Abbiamo detto agave e dunque l’aggancio è immediato. Vi servirà della tequila, su quella dannata isola, corpo di mille balene. Tequila e non mezcal, perché già la sopravvivenza è ardua in un contesto del genere, non è il caso di aggiungere difficoltà con il carattere zozzo e sgarbato del mezcal. Si vada di tequila semplice, che con la frutta esotica che troverete (a proposito, questa isola non è alle Lofoten vero? Che qui ci stiamo attrezzando per una cosa caraibico-tropicale, non facciamo scherzi) ci va a nozze come il tabasco sulla carne alla griglia.
E poi ci scappano anche dei Margarita da volare via.

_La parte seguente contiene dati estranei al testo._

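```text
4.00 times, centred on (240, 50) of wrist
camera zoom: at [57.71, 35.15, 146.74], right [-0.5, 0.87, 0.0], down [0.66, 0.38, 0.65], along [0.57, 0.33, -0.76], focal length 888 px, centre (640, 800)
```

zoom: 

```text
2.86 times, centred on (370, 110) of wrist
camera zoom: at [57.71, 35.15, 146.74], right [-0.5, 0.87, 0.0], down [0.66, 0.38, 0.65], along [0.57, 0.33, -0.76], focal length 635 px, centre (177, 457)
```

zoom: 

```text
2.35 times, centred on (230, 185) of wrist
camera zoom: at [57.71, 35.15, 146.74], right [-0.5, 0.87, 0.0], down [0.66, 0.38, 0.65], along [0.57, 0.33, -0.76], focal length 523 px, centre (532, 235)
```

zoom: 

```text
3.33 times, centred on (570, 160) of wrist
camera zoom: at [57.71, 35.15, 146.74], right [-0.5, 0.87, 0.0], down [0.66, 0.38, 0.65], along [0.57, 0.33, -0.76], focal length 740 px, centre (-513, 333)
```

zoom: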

Scegliamo la Volcan de mi tierra, ma non la versione XA millesimata. Dai, il millesimato sull’isola non si può sentire, è come andare in cravatta di jacquard alla lotta nel fango…
Per la stessa ragione di frutta, esotismo e voglia di commistioni sensuali con popolazioni creole estinte, non si può rinunciare a un rum. Però per cortesia niente roba invecchiata dal peso specifico del cobalto. No, a voi serve un rum da pirati, fresco e fruttatissimo, da rum punch. Un torcibudella con cui sentirvi Johnny Depp un filo più appesantito, qualcosa che funzioni con del passion fruit e dell’ananas. Daremo due idee: una è il rum più venduto di Giamaica, il Wray & Nephew Overproof, il quale – essendo a oltre 60% – può funzionare anche come acqua ossigenata in caso di ferite. L’altro consiglio è invece una chicca, il distillato di succo di canna haitiano, chiamato Clairin. Consigliamo quello di Sajous.
Chiudiamo il discorso distillati con un whisky, non perché vogliamo rischiare l’highball (sempre la storia della maledizione di Montezuma…), ma perché di sera davanti al fuoco non c’è niente di meglio al mondo. Qui vogliamo dare due opzioni: la prima che strizza l’occhio al falò sulla spiaggia, quindi ecco un torbato fresco e marino come il Kilchoman Machir Bay, che sempre da un’isola viene, e anche non troppo popolata, come la scozzese Islay. La seconda invece strizza l’occhio all’esotismo, quindi altro whisky isolano, il Kavalan da Taiwan. Scegliamo l’ex bourbon cask, più dritto ed estivo rispetto agli invecchiamenti in barili di vino rosso, porto o sherry.
In ultimo, tre cosine a gradazione più bassa. Un vino, bianco ovviamente, che chissà quanto pesce mangeremo laggiù: il Salina bianco di Hauner, vitigni Catarratto e Inzolia dall’isola (e daje…) siciliana, fresco e sapido.
Poi un sakè: Ninki Ichi Platinum, un junmai daiginjo, cioè prodotto senza aggiunta di alcol e con chicchi di riso levigati al 50%, eccezionalmente vellutato, minerale, con questa nota di litchees che ti viene voglia di chiedere a Venerdì se gli va di ballare sotto le stelle. Infine uno Champagne, per brindare all’aereo che finalmente risponderà al vostro mayday: Henri Giraud Esprit Nature, quale miglior scelta dopo tanto tempo vissuto selvaggiamente allo stato brado?